GALLAGHER, BRIODY & BUTLER
                                 COUNSELLORS AT LAW

                             PRINCETON FORRESTAL VILLAGE
                                155 VILLAGE BOULEVARD
                                      2ND FLOOR
THOMAS P. GALLAGHER          PRINCETON, NEW JERSEY 08540        NEW YORK OFFICE
KEVIN M. BRIODY+                      _________                 300 PARK AVENUE
JOHN K. BUTLERO                                                   17TH FLOOR
BARBARA J. COMLY*+                 (609) 452-6000             NEW YORK, NY 10022
MARTIN J. CONROY                 FAX: (609) 452-0090             212-938-0831
DEBORAH L. CARROLL?                                            FAX: 212-938-0917
JONATHAN M. GRISCHUK*
HERBERT P. MOORE, JR.*                                    *  ALSO ADMITTED IN NY
                                                          +  ALSO ADMITTED IN PA
                                                          O  ALSO ADMITTED IN DC
                                                          [] ADMITTED   IN  NY,
                                                             DC AND CT ONLY


                                 August 11, 2006

Carmen Moncada-Terry
United States Securities and Exchange Commission
Division of Corporation Finance
Mail Stop 7010
Washington, DC 20549

                RE:  GULF COAST OIL & GAS, INC.
                     AMENDMENT 2 TO REGISTRATION STATEMENT ON FORM SB-2
                     FILED JULY 13, 2006
                     FILE NO. 333-133104

                     FORM 10-KSB/A-2 FOR THE FISCAL YEAR ENDED DECEMBER 31, 2005
                     FILED JULY 13, 2006
                     FILE NO. 0-32747

                     FORM 10-QSB/A-1 FOR THE THREE MONTHS ENDED MARCH 31, 2006
                     FILED JULY 31, 2006
                     FILE NO. 0-32747

Dear Ms. Moncada-Terry:

          On behalf of Gulf Coast Oil & Gas, Inc. ("Gulf Coast" or the
"Company"), on the date hereof we filed via Edgar Amendment No. 2 to the
Company's Registration Statement on Form SB-2 (the "SB-2 Amendment"), Form
10KSB/A (second amendment) for the fiscal year ended December 31, 2005 (the
"10KSB Amendment"), and Form 10QSB/A for the three months ended March 31, 2006.

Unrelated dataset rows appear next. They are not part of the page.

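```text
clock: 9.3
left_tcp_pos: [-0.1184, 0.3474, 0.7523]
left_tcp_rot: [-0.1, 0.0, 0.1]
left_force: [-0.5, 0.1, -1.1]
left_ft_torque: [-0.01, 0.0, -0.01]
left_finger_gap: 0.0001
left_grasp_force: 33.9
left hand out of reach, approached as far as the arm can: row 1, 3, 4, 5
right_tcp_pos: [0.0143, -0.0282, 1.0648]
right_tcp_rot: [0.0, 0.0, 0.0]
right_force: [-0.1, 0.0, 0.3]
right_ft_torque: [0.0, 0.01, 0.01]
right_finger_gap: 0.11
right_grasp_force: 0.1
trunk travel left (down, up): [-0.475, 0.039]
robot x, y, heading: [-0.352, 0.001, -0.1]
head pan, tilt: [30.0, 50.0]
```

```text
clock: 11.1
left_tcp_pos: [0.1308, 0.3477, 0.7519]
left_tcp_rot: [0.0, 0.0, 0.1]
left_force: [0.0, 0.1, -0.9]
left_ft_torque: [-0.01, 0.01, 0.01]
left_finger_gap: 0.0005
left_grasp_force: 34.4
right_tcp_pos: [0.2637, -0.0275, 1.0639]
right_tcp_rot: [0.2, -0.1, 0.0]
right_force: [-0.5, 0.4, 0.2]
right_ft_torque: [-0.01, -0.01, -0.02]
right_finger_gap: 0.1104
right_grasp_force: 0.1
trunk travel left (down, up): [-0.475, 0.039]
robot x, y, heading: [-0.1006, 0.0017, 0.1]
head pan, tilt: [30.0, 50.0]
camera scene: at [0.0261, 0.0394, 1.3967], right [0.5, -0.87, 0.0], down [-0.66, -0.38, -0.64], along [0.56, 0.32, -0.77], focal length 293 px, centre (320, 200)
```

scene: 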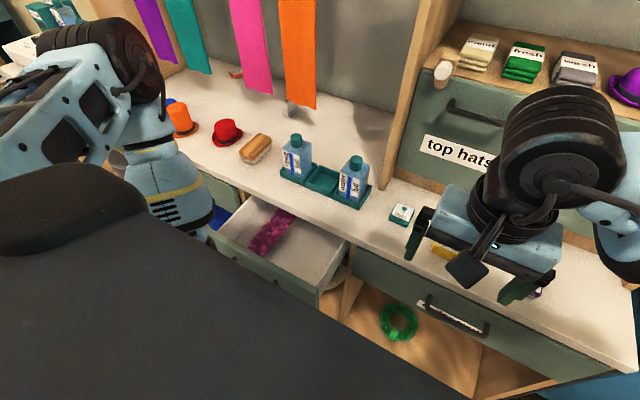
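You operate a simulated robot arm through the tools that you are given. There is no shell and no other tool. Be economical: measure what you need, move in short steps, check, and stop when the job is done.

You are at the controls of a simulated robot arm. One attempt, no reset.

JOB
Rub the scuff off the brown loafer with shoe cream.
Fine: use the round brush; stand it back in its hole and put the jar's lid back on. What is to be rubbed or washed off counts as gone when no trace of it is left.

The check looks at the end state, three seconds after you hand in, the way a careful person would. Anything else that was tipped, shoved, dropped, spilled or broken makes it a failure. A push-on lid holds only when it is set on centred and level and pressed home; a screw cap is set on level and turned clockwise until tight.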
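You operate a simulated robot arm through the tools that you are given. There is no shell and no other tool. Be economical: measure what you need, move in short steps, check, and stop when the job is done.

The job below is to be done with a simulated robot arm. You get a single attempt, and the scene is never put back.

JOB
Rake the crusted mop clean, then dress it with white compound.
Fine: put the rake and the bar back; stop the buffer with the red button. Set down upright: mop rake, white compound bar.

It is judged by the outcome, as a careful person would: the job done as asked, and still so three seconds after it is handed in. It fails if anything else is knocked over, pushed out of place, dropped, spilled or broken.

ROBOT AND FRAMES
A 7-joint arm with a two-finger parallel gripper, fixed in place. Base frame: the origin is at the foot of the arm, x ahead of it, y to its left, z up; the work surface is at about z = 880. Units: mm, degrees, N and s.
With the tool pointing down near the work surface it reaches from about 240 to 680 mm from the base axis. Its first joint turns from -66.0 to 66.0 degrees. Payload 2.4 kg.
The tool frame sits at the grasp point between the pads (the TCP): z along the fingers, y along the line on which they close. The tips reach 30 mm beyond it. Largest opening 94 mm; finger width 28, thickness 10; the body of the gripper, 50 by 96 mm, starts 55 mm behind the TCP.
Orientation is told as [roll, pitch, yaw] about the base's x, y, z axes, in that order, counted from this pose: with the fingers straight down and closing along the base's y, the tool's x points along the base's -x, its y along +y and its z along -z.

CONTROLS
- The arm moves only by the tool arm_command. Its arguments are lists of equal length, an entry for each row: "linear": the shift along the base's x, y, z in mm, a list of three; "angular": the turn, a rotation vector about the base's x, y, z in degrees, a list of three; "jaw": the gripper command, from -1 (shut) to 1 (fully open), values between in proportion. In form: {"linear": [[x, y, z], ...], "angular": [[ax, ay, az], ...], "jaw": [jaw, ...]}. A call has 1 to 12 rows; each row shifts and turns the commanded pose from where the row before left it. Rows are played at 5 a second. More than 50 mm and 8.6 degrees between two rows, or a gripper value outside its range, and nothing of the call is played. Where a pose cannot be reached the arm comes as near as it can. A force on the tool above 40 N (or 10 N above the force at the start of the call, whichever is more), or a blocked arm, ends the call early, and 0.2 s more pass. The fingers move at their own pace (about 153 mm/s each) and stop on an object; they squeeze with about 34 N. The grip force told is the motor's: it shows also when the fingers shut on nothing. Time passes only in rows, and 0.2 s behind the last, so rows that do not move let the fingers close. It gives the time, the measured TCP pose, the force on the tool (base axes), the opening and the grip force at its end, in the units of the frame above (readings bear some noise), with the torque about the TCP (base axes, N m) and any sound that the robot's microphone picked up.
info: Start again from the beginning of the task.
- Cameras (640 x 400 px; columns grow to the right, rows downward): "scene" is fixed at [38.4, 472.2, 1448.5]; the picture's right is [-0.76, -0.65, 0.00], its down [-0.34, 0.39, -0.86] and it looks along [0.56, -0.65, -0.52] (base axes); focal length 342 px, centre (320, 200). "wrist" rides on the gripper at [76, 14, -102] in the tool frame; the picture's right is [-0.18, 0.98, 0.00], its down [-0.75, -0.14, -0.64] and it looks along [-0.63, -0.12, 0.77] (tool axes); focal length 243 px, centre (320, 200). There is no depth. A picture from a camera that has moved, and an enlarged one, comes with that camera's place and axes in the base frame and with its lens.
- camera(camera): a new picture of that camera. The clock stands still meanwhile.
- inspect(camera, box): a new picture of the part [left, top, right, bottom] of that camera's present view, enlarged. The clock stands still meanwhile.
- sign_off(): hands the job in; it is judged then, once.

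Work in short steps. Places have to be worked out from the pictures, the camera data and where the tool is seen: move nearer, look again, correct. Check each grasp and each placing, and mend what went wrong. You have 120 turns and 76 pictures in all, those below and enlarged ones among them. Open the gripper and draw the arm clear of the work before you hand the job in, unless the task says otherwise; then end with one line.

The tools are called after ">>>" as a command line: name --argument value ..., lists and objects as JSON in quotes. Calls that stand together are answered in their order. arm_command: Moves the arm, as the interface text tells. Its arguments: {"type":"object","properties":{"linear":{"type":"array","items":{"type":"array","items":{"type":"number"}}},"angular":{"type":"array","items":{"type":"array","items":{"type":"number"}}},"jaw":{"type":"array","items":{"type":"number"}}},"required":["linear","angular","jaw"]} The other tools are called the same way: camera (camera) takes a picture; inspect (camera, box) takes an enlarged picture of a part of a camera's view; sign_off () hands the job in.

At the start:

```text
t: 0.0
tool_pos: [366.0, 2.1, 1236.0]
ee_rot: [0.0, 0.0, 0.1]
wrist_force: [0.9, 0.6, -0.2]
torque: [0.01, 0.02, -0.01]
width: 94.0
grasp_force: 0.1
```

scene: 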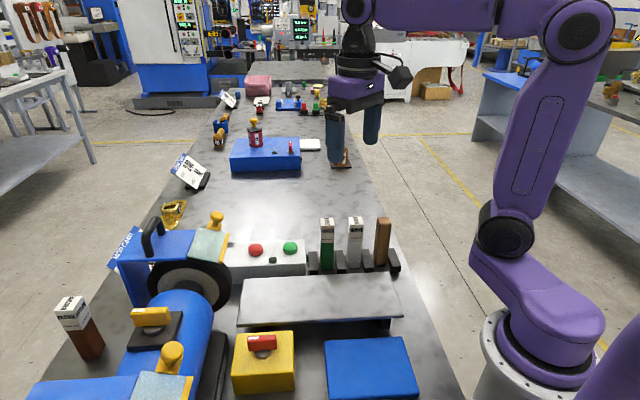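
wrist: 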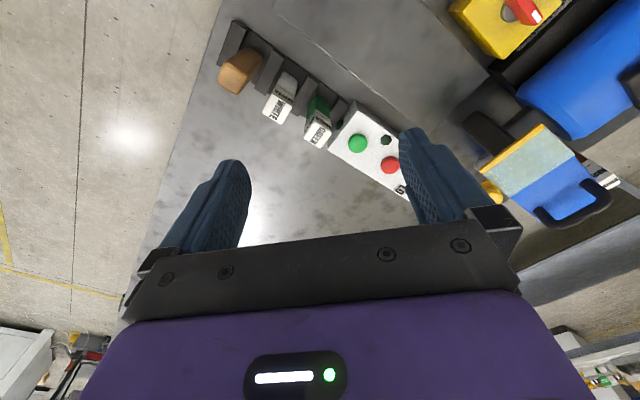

         In order to facilitate your review of the amendments, we have responded
on a point-by-point basis, on behalf of the Company, to the comments set forth
in the letter dated July 25, 2006 from Tangela Richter, Branch Chief (the
"Comment Letter"). The numbered comments and responses below correspond with the
numbered paragraphs in the Comment Letter. We have also furnished you via
separate cover two copies of each document marked to show where changes have
been made.




FORM 10-KSB/A2 FILED JULY 13, 2006

COMMENT #1:

      Please add an explanatory note to the forepart of your filing summarizing
the main reasons for your amendment. Add a similar explanatory note to the
forepart of your amended Form 10-Q. These disclosures should clearly explain
that your management is assuming full responsibility for the revisions. Please
contact us prior to filing your amendments.

RESPONSE TO COMMENT #1:

         We have added an explanatory note to the forepart of the 10-KSB-A and
the Form 10-QSB/A.

FINANCIAL STATEMENTS

STATEMENT OF STOCKHOLDERS' EQUITY, PAGE F-4

COMMENT #2:

      We note that you indicated your response to prior comment 7 was included
in your response to prior comment 9. However, you have not sufficiently
addressed the reasons for the adjustment labeled "correction of beginning
outstanding shares" on page F-4, referring specifically to the 33 shares
indicated as being issued at the beginning of 2004, and the reason you found it
unnecessary to correct shares reported in the earlier period shown. It is
customary for error corrections to be made by way of restating the actual
numbers that are in error, with disclosure in the notes. Since you found the
error sufficiently material to identify on the face of the financial statement,
we believe that you should handle the error correction in an appropriate
fashion. We also understand from your response to prior comment 9 that you
inappropriately derecognized $232,120 in debt in 2004, thereby generating a
gain, and had to later issue common stock in 2005 to satisfy this debt. Please
correct your financial statement for both of these items.

RESPONSE TO COMMENT #2:

      The reason for the adjustment of 33 shares was to take into account
additional shares issued in connection with the Company's merger with Otish
Mountain Company. We have corrected each of the financial statements affected by
these two items.






FORM 10-QSB/A1 FILED JULY 13, 2006

SIGNATURES, PAGE 16

COMMENT #3:

      Please amend your filing to include the signature of your authorized
officer, in compliance with General Instruction F. to Form 10-QSB. Additionally,
ensure that your authorized officers sign their required updated certifications,
included as Exhibits 31.1 and 32.1.

RESPONSE TO COMMENT #3

       We have included the signature of the authorized officer and obtained
updated certifications from the authorized officer as Exhibits 31.1 and 32.1.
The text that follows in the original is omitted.